[BEGIN Source excerpt]

Best Chappelle sketch ever.

5. Meanwhile, in Florida...
Dude tried to use a taco as his ID.

6. Why Are You People Doing This to Me?

I ask very little of you.

The funniest show on television is Happy Endings.  Which ABC is going to burn off.

You aren't watching it.

I lost 30 Rock and presumably Parks and Community too.

Watch Happy Endings.  It's funny.

7. Spied on at Work
Nothing really new here, but there aren't too many things that get me more exorcised than unchecked employer power.


Currently about 75 percent of employees at American companies are subjected to regular surveillance at the workplace, while employees who use the Internet at work stand a 33 percent chance of being exposed to constant surveillance. Even employees who engage in hard, unrewarding manual labor, such as hotel housekeeping, are subject to electronic scrutiny and performance monitoring. During a recent hotel stay, one of us was puzzled that the housekeeping person assigned to his room was visibly upset when he told her she didn’t need to clean the room. She knocked on the door once more and asked if she could use the phone. As she picked up the receiver, she explained that she had to enter her code into the room’s phone so management would give her credit for making up that room. The telephone surveillance system was gathering metrics about the number of rooms cleaned, how fast they were cleaned, and which worker was doing the cleaning. If guests complained, blame would be easy to assign. Likewise, it’s not difficult to imagine that these data were being used to discipline—or “motivate”—workers who cleaned too slowly. Some hotels even track their housekeeping staff’s productivity with a cell phone app that measures movement and speed at all times. If workers stand still or sit down for even a few seconds, management knows.
8. The Obama DOJ memo
Important that the left doesn't stay silent about civil liberties violations, even when they come from an Administration that it voted for.

The core distortion of the War on Terror under both Bush and Obama is the Orwellian practice of equating government accusations of terrorism with proof of guilt. One constantly hears US government defenders referring to "terrorists" when what they actually mean is: those accused by the government of terrorism. This entire memo is grounded in this deceit.

[END Source excerpt]
[BEGIN Given information]

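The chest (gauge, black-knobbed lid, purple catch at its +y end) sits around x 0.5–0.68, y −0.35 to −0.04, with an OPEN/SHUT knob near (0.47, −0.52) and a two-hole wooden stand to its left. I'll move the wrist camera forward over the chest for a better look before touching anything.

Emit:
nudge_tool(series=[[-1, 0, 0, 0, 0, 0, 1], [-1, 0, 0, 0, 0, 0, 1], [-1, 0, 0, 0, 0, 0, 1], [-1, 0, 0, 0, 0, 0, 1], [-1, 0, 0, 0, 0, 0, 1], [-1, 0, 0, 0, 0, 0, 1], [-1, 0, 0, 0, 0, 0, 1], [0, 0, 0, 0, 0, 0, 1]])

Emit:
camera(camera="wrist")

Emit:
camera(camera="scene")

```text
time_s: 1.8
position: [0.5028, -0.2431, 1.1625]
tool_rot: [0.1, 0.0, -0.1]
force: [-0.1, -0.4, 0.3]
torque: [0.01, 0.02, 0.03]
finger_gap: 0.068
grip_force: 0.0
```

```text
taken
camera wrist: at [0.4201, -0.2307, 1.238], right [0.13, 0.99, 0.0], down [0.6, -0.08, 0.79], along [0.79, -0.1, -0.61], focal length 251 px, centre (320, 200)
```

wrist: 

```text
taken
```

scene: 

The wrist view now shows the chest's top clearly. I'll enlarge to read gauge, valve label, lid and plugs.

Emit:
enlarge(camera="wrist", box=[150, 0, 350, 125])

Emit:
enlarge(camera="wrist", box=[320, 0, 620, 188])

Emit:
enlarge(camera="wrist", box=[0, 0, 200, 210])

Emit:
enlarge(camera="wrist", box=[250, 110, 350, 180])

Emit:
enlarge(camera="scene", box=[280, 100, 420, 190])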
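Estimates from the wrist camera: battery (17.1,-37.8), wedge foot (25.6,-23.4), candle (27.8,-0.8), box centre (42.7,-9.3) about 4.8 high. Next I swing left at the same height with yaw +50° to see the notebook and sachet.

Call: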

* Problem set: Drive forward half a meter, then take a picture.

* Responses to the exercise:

[END Given information]

* Problem set:
**A)** Could you quote the source excerpt from "Best Chappelle sketch" up to and including "and Community too."?
**B)** Continue the source excerpt that opens with "Best Chappelle sketch".

* Responses to the exercise:
**A)**
Best Chappelle sketch ever.

5. Meanwhile, in Florida...
Dude tried to use a taco as his ID.

6. Why Are You People Doing This to Me?

I ask very little of you.

The funniest show on television is Happy Endings.  Which ABC is going to burn off.

You aren't watching it.

I lost 30 Rock and presumably Parks and Community too.

**B)**
Time and again, it emphasizes that the authorized assassinations are carried out "against a senior operational leader of al-Qaida or its associated forces who poses an imminent threat of violent attack against the United States." Undoubtedly fearing that this document would one day be public, Obama lawyers made certain to incorporate this deceit into the title itself: "Lawfulness of a Lethal Operation Directed Against a US Citizen Who is a Senior Operational Leader of al-Qaida or An Associated Force."
This ensures that huge numbers of citizens - those who spend little time thinking about such things and/or authoritarians who assume all government claims are true - will instinctively justify what is being done here on the ground that we must kill the Terrorists or joining al-Qaida means you should be killed. That's the "reasoning" process that has driven the War on Terror since it commenced: if the US government simply asserts without evidence or trial that someone is a terrorist, then they are assumed to be, and they can then be punished as such - with indefinite imprisonment or death.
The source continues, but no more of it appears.